Muslims girls who refuse to remove their head scarves will have few options if they go to school in France starting next fall: enroll in a private school, likely Roman Catholic, or drop out.
A ban on wearing conspicuous religious insignia like head scarves, large crucifixes or Jewish skullcaps in public schools will likely be in place by the new school year in September. President Jacques Chirac, in a nationally televised speech, asked parliament to adopt a law instituting the ban.
Chirac's request capped months of debate about mainly Roman Catholic France's struggle to hold together the multiracial, multicultural but often poorly integrated society it has become after waves of immigration from North Africa and elsewhere.
France has the largest Muslim population in Western Europe, estimated at some 5 million, and there is concern that an assertive minority could threaten national cohesion in an increasingly diverse France.
Education Minister Luc Ferry said on RTL radio Thursday that a "very simple and very short" bill directed at banning head scarves in public schools could go to parliament as early as February. With both the governing right and the opposition Socialists supporting the measure, it will almost certainly pass.
However, the plan drew criticism from outside France.
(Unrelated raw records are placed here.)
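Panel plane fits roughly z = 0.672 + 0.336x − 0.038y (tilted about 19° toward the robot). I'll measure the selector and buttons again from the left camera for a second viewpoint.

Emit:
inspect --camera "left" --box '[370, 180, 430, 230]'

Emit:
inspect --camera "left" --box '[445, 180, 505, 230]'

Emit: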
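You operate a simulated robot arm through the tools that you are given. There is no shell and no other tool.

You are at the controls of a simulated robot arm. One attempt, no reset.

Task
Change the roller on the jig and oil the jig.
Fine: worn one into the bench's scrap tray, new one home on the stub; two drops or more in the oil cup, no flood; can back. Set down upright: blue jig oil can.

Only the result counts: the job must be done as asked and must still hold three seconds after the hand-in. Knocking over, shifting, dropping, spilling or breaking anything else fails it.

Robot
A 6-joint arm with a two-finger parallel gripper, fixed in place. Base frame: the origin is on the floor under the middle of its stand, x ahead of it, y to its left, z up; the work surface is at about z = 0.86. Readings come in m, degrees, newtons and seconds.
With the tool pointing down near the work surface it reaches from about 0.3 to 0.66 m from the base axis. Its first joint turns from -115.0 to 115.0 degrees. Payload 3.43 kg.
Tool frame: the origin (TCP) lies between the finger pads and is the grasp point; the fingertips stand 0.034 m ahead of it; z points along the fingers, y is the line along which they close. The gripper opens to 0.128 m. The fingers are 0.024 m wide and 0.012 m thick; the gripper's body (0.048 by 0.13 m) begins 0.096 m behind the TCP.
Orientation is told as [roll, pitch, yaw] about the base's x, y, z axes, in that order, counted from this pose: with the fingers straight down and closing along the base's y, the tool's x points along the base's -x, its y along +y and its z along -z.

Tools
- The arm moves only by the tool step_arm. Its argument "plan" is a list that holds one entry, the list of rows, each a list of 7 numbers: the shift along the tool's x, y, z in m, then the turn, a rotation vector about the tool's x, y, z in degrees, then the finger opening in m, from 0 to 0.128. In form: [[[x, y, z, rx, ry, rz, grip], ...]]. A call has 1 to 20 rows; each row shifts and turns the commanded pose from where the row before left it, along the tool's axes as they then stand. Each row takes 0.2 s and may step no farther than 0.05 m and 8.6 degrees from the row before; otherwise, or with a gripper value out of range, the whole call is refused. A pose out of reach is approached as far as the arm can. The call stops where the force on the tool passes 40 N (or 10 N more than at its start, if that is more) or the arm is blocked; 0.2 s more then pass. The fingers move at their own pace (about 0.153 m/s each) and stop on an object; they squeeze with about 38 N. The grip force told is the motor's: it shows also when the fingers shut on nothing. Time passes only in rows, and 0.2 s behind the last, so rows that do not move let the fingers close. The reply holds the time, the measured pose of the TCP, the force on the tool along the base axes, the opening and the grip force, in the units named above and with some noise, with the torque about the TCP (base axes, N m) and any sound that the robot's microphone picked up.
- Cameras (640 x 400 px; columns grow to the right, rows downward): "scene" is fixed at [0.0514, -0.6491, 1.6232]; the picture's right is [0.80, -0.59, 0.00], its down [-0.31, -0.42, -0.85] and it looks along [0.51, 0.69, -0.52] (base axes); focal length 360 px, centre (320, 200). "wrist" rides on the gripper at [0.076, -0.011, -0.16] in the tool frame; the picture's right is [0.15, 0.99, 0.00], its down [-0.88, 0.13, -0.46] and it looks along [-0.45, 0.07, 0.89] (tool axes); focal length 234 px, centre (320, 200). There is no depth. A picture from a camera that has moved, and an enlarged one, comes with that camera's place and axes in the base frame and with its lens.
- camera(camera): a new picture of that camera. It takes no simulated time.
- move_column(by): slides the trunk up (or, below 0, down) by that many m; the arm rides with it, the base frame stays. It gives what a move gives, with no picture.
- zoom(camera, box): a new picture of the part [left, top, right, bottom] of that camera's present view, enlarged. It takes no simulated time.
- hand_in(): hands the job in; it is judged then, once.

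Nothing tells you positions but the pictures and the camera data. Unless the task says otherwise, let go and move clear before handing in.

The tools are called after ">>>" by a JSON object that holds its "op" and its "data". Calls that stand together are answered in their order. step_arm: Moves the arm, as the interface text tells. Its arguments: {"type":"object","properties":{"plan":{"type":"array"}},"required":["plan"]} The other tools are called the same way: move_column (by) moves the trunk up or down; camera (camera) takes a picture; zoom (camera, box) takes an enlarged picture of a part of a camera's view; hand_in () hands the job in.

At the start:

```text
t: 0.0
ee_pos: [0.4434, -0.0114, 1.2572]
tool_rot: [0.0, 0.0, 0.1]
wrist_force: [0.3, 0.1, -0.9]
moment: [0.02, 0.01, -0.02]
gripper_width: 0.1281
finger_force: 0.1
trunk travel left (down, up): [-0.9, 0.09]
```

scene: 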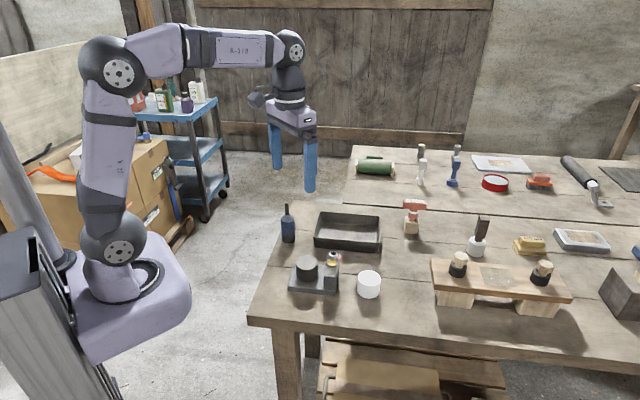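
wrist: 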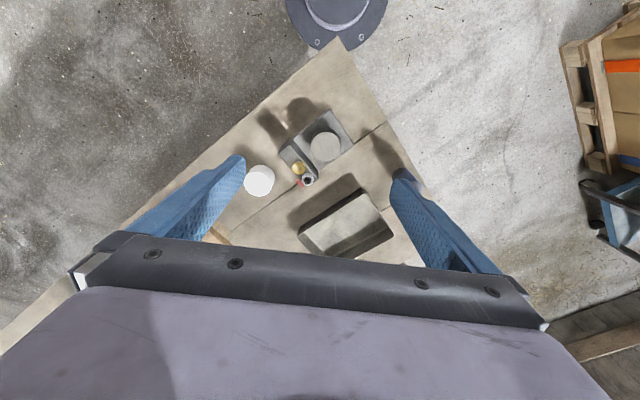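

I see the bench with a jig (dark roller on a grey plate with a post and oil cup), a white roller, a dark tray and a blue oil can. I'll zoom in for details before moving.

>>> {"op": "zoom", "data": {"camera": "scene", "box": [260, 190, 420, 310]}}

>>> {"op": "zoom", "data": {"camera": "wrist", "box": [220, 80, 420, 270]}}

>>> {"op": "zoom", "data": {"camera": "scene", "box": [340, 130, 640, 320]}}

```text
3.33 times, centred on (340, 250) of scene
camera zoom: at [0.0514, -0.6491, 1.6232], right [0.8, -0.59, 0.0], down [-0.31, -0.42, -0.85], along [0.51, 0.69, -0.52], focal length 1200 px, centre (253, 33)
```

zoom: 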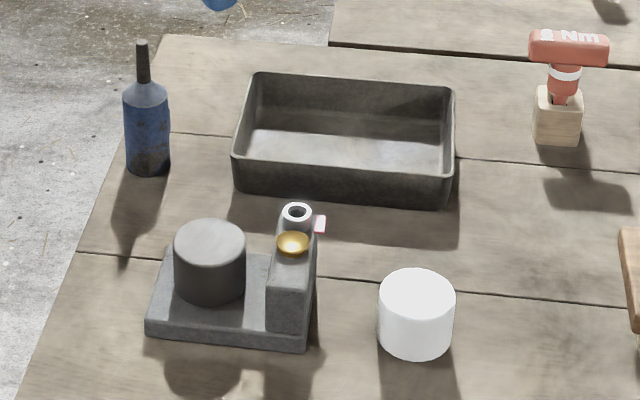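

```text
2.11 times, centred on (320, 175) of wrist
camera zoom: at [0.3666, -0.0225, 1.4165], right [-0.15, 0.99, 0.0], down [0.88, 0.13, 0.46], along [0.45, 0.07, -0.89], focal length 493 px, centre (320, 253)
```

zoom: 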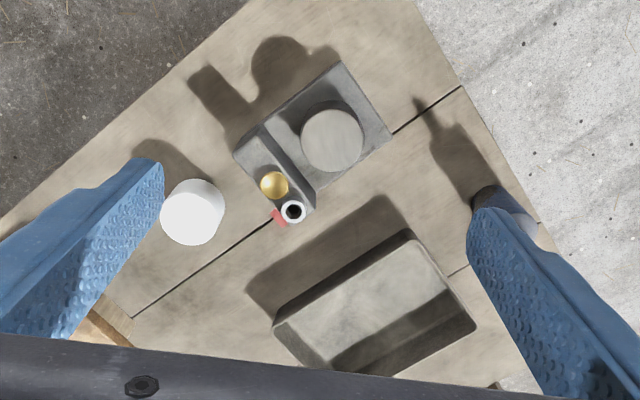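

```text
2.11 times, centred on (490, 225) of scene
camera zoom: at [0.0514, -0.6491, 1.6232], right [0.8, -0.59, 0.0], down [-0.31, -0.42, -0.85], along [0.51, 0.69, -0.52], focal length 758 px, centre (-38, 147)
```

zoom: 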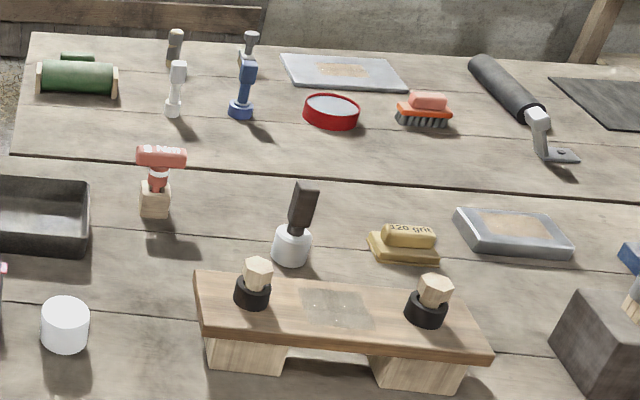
Nobel Peace Prize laureate Shirin Ebadi of Iran said in Paris that it would "benefit only fundamentalists." In Washington, the State Department's ambassador at large for International Religious Freedom (news - Y! TV) indicated it should not impinge on freedom of religion.
"All persons should be able to practice their religion and their beliefs peacefully without government interference as long as they are doing so without provocation and intimidation of others in society," John Hanford said.
French authorities believe most Muslim girls will comply with the law. Those who refuse could end up in private schools, which would not be covered by the legislation. That would mean they would most likely attend Catholic schools, which are partially funded by the state and make up the large majority of private schools in France.
"It's a choice that risks being unavoidable in many cases," said Fouad Alaoui, head of the Union of Islamic Organizations of France, a powerful umbrella group of Muslim fundamentalists.
"There will be either girls who don't accept expulsion and they will take off their scarves .... or there will be those who don't take them off," Alaoui said in a telephone interview. "I will ask them to join private Catholic schools."
Catholic schools represent some 95 percent of private schools in France, according to Gilles du Retail, spokesman for the Catholic Education headquarters. In some heavily Muslim areas, like Marseille or northern France, the Catholic schools have a Muslim student population of up to 70 percent, he said.
There are only two private Muslim schools in France: a high school that opened this year in the northern city of Lille, and a junior high school outside Paris.
Jacqueline Costa-Lascoux, a member of a presidential commission that studied the issue of whether secularism in France was under threat, said she expects an "offensive" by militant Muslims to be played out in Catholic schools.
"I think there will be more cases of aggressive militancy," she said.
Costa-Lascoux said she expects to see more head scarves in the streets as a way for Muslims unhappy with the law to affirm their identity.
The French notion of secularism, which guarantees neutrality in the public sector, was born in 1905 after a long battle with the Catholic church. Crucifixes were torn down from classrooms around France in a triumphant climax to the fight. In his speech Wednesday, Chirac said the principle is "not negotiable."
Catholic leaders expressed reservations about the proposed law.
"Do not think that voting in a law will be the miracle answer for all the difficulties," said a statement Thursday from Monsignor Jean-Pierre Ricard, head of the Catholic Conference of Bishops.
He warned that a law must not "be perceived as a mark of defiance."
Amar Lasfar, head of the Lille-Sud mosque in northern France, predicted that a law "will create a citizen who has disdain for his country, feels excluded, unjustly aggressed, pushed aside."
"A law will solve nothing. It will amplify the problem," he said.